Yeah, no, that's good to know. And thanks for the answer. And then. Like the clients, Leonard, you talked about like the clients spending on AI projects, like they're getting ready for AI projects, investing in data and all that. Does this represent incremental spend which should result in overall increase in budget for clients? Or are they just like reclassifying or shifting budget from one area to spending this?

speaker
Leonard

Well, they're both, right? Some people are mesmerized by a demonstration from, you know, Elon Musk having robots walking on the stage, right? Not everybody knows exactly what goes into that, and I will leave it at that level. But it gives you the perspective of level automation, which goes into the foundation of our society. And that's very critical to some of the clients because they're revolutionizing the things around our daily work. Consumer work, recruiting assistants, AI assistants. So robotics just start changing. There are a few of them. They're experimenting, obviously, but there's a big cost in the regulatory stuff. But most of the guys, what they expend in application side. They want to be very, very specific. I have this number of generative eye cases. I want to improve it. I have this veterinary clinic. I want to increase the throughput. I want to, you know, as you know, you know, pets don't speak. So there's a lot of things we go around that. Some clients say, look, you know, we would like to have a lot more bundle inventory. And a wealth management system, we are revolutionizing the conversational AIs, basically video search assistants, and putting the data together. So it's a lot more with the fewer capabilities, but people would like to have a repetitive. So those drips, now has a mainstream of the new larger implementations where this big world of dreamers are doing more as a pro concepts. But both are important because the impact of the dreamers is significantly larger over time.

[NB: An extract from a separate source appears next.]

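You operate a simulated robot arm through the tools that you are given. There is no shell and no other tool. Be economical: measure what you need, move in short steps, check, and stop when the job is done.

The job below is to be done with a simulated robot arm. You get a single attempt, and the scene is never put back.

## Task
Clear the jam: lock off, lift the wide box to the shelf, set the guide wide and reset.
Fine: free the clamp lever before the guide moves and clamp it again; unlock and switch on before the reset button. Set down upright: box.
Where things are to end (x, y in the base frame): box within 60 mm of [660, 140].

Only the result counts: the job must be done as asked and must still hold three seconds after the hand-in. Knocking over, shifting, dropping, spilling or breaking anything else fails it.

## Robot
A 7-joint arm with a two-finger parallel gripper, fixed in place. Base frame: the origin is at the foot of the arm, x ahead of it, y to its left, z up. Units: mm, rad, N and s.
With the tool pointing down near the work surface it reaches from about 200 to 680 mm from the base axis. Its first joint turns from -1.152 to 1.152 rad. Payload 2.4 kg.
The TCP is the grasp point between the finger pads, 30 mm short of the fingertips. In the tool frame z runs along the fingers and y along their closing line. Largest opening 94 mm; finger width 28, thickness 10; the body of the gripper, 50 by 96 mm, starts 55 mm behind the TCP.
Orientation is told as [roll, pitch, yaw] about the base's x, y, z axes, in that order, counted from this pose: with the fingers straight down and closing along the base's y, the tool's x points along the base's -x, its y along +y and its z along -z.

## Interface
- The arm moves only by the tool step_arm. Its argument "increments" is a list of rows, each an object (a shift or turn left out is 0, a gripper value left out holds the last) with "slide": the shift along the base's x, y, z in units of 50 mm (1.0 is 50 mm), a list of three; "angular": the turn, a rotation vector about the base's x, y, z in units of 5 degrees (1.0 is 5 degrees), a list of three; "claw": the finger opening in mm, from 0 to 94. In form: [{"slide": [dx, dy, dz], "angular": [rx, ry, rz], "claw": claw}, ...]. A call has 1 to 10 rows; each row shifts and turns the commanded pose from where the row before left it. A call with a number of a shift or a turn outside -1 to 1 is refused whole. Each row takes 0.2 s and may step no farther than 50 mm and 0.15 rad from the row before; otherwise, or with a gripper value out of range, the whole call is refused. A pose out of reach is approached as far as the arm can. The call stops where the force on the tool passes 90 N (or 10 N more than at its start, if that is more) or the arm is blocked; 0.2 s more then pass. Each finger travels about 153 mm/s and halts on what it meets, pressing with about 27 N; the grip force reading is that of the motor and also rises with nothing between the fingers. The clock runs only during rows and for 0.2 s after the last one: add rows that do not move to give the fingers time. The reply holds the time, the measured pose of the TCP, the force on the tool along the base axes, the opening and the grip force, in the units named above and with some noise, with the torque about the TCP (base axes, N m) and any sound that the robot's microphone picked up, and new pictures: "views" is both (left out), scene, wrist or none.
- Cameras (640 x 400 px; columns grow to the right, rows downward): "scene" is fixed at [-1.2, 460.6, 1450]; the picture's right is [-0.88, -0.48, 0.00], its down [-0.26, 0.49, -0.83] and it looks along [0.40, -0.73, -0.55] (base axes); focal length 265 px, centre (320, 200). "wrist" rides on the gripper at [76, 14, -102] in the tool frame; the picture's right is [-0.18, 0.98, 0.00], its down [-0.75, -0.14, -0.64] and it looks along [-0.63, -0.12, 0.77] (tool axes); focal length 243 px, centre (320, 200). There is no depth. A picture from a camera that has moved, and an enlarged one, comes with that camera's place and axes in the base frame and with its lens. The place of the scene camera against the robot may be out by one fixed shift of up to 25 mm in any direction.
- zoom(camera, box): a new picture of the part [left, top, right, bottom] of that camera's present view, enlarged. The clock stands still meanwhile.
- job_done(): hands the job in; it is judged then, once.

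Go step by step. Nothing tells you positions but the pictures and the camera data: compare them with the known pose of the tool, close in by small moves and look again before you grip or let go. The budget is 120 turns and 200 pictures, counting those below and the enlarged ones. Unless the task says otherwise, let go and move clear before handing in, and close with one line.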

And we talked about our investment into it. We can't compare with the big guys. But there's certain areas where we believe it's fundamental. And we're going to continue to hone and shift the offering for the future. Because it's not traditional. It's not only that particular software development skill. And if we need to cannibalize some of the business, we will. But right now, the revenue comes from the applications, and the future business positioning comes from those tectonic shifts.

speaker
Bangalore

That's great. Thank you. Thank you so much.

speaker
Operator

Thank you, Panit. Ladies and gentlemen, this concludes the Q&A session for today. I now turn it over to Leonard. Give me one second.

speaker
Leonard

Thank you everybody for joining us on the call today. Today's results reinforce our strengths and unique position within the AI digital transformation industry. Grid Dynamics approaches the end of 2024 with strong momentum across our business and we are set up well for a solid 2025. There are many reasons to be optimistic of our future and I'm confident of Grid Dynamics' solid execution. I'm looking forward to updating you all during our next earnings call. Thank you.